--- begin SOURCE EXCERPT ---

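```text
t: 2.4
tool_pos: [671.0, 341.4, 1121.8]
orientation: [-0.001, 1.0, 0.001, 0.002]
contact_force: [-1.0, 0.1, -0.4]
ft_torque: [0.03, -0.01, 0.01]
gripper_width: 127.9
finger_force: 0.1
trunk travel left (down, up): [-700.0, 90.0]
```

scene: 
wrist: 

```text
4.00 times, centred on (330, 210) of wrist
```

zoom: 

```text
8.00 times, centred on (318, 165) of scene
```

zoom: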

--- end SOURCE EXCERPT ---

WRITTEN REQUEST:
Which lines hold the word "scene"? Copy all of them.

FINAL RESULT:
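scene: 
8.00 times, centred on (318, 165) of scene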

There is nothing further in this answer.